五輪代表争いに思わぬ横やりが入った。新型コロナウイルスによる肺炎の拡大を受け、米女子プロゴルフ協会(LPGA)は10日、ホンダLPGA(20日開幕=タイ)とHSBC女子世界選手権(27日開幕=シンガポール)の中止を発表した。両大会には畑岡奈紗(21)、渋野日向子(21)が参加予定だった。
「渋野にとって五輪代表入りを確実にするために大事な2大会だった。現時点で世界ランク4位の畑岡、11位の渋野、13位の鈴木愛(25)は出場枠を獲得できる位置にいるが、誰かが15位以下に落ちた場合、日本人の出場枠は上位2人だけになる。
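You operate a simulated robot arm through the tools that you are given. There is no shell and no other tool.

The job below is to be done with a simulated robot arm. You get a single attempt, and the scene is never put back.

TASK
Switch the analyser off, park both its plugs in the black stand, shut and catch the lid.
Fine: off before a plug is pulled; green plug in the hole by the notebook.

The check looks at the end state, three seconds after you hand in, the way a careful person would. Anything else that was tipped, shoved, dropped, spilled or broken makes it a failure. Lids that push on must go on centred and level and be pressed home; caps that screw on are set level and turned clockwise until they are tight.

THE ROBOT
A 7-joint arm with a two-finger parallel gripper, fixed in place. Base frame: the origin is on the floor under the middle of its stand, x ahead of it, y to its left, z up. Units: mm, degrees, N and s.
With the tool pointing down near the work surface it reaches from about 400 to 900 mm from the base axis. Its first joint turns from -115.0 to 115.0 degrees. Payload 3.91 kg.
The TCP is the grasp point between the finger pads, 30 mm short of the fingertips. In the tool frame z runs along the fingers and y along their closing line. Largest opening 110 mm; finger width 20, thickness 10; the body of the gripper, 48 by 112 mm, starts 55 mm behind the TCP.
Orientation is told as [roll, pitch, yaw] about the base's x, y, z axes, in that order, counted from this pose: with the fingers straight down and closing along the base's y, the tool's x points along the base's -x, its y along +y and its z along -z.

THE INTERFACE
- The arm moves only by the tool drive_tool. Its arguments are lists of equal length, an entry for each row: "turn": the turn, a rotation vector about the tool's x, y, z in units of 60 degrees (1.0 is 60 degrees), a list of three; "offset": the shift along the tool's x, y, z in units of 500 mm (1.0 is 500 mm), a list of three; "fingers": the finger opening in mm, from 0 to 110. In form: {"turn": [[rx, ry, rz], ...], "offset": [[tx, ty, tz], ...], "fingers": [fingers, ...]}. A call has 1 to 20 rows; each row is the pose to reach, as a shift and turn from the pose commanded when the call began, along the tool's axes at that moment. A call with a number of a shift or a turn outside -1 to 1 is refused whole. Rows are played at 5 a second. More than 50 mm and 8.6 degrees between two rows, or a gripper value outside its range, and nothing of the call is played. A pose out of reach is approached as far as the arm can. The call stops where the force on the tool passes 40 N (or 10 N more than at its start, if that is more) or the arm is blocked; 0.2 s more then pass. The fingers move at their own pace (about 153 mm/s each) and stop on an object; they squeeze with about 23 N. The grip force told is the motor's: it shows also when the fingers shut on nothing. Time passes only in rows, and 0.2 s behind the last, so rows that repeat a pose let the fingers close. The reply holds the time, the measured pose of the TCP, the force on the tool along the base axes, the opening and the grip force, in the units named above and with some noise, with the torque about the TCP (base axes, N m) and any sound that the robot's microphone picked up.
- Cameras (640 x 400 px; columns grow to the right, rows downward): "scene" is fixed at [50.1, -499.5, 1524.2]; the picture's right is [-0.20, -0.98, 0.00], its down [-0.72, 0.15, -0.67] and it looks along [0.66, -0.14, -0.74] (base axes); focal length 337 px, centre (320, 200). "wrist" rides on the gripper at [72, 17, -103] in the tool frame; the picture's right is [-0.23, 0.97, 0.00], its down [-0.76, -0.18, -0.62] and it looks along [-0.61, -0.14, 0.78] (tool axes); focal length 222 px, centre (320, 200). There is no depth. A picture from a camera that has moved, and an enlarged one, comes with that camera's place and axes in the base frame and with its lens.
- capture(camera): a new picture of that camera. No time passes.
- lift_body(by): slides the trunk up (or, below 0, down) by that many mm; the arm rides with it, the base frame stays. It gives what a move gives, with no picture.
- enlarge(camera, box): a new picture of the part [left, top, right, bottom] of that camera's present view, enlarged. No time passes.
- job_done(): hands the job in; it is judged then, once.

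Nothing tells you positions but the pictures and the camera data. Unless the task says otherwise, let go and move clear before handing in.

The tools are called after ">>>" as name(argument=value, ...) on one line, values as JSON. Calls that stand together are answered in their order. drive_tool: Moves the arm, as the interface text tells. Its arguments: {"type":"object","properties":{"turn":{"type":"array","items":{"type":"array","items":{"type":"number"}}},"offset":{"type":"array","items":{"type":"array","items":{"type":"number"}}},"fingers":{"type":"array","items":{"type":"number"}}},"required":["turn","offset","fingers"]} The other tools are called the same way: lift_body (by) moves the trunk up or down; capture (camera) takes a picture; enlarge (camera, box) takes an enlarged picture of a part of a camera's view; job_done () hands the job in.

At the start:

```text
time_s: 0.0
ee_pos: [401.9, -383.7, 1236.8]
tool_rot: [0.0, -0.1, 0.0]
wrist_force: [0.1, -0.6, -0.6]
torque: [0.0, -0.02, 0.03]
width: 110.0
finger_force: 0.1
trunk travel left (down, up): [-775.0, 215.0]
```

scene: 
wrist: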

そのため、渋野は世界ランクのポイント加算が大きい米女子ツアーに出場し、ランクを上げて鈴木を引き離しておきたかった。1月27日からは青木翔コーチらとタイで10日間の合宿を行ない、米ツアーの高温多湿の環境に慣れる練習をしていた。ツアー中止で、渋野は予定を変更して地元・岡山での調整を余儀なくされている」(ゴルフ誌記者)
一方の鈴木は国内開幕戦のダイキンオーキッドレディス(3月5日~沖縄)に照準を合わせて米・アリゾナで調整中。両者は同大会で直接対決することになる。プロゴルファーの沼沢聖一氏が語る。
「万全の状態で開幕戦に臨む鈴木に比べ、渋野が出鼻をくじかれた感は否めない。しかし、代表が決まる6月29日の世界ランク発表まで、まだ時間は十分ある。しっかり気持ちを立て直して戦ってほしい」
新型肺炎はシブコスマイルにも影響を及ぼしかねない。